Which lines hold the word "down"? Copy each one.
··········
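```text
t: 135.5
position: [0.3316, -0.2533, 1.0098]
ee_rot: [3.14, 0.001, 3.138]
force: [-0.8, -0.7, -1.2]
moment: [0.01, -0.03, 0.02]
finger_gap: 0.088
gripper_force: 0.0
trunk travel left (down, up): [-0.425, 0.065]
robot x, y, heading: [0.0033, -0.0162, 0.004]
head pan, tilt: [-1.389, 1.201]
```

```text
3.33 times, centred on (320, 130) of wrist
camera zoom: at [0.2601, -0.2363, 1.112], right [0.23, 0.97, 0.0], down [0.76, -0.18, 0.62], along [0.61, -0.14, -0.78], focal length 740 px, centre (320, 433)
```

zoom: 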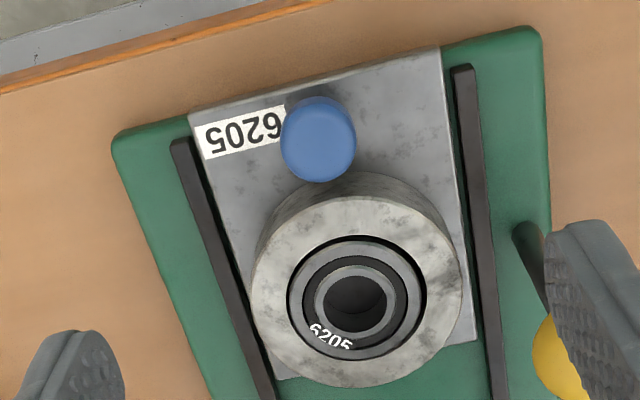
··········
• WRITTEN SOLUTION
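trunk travel left (down, up): [-0.425, 0.065]
camera zoom: at [0.2601, -0.2363, 1.112], right [0.23, 0.97, 0.0], down [0.76, -0.18, 0.62], along [0.61, -0.14, -0.78], focal length 740 px, centre (320, 433)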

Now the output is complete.